Traveling through Afghanistan, one is struck by stark contrasts and divisions. With different factions and militias ruling in different regions, the prospects for a prolonged peace seem dim--or at least would require a serious international effort. But the Bush Administration's attention has already passed to its plans for a war in Iraq, and it seems ready to forget Afghanistan once again.

published by
Carnegie
 on April 4, 2002

Source: Carnegie

Downtown Kabul is Fat City, Afghan style. The first shock for a new visitor is how undamaged and commercially busy it looks. On my second day, I bought a camera, from a large range, from the only Hindu shopkeeper left in town, and French cheese and Carr's water biscuits with sesame seeds from a shop in Flower Street - which had a far more elaborate choice of English biscuits than most of the better US supermarkets.

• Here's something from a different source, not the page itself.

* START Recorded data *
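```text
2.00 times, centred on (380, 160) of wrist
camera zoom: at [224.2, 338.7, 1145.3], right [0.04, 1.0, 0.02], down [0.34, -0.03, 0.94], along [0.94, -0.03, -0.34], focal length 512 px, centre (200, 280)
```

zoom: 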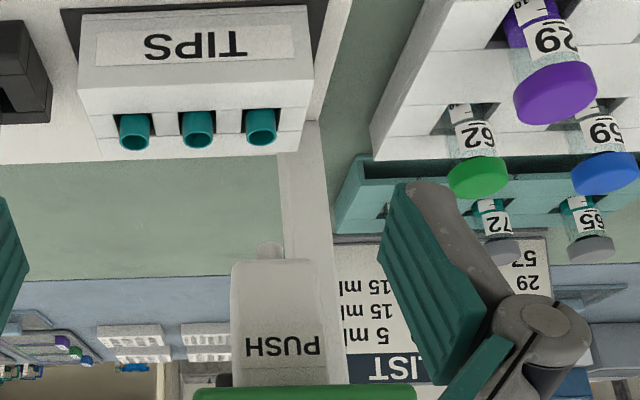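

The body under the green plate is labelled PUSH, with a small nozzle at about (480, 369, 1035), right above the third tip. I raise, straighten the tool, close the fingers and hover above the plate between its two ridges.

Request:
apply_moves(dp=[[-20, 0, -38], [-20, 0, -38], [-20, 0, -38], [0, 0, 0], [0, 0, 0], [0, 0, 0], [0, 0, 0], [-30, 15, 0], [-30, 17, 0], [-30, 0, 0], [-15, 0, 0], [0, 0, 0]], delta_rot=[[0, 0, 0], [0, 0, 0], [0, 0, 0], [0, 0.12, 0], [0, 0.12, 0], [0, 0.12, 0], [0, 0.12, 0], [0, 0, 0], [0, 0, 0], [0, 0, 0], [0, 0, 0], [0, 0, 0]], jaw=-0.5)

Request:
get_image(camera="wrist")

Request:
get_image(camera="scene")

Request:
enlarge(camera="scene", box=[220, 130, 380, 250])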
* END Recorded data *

In the exchange market, huge sums of money change hands every day. Or rather, huge piles. With the Afghani at around 38,000 to the dollar, and the largest note the 10,000 Afghani, you need to bring along a shopping bag if you change $100. There is even a new international hotel, set up by an extremely brave and enterprising returned Afghan emigré from New Jersey. For a variety of reasons, it would be difficult to fit it into the Michelin star system, but it certainly deserves five stars for effort.

Most days, there is a traffic jam on the main roads; and since the Kabul Valley is a depression between mountain ranges, it's not surprising that I detected the beginnings of smog. There are no traffic lights, but white-helmeted traffic policemen do their best at some of the crossroads: given the way Afghans drive, their job probably demands more physical courage than any other in Kabul today. Their colleagues in the Interior and Defence Ministries do not help the situation by cordoning off huge areas of the central city every time a Western official drops by - which in February seemed to be practically every second day. Passage could sometimes be assured with a 50,000 Afghani bribe, however, or by waving a Western passport.

Through the roar of the traffic and the incessant squawking of the horns can be heard the tinny sound of Indian film music: with the Taliban gone, urban Afghans have lost no time in reindulging their old love of Bollywood, and the video and cassette shops are doing a roaring trade. The film industry, too, is pushing out new shoots in the shape of music videos made for leading Afghan singers. One was filmed in London and features a romantic scene outside what appeared to be Willesden Green Tube Station - an impossibly exotic scene for the vast majority of Afghans, just as your average Afghan bazaar is for newly-arrived visitors from London.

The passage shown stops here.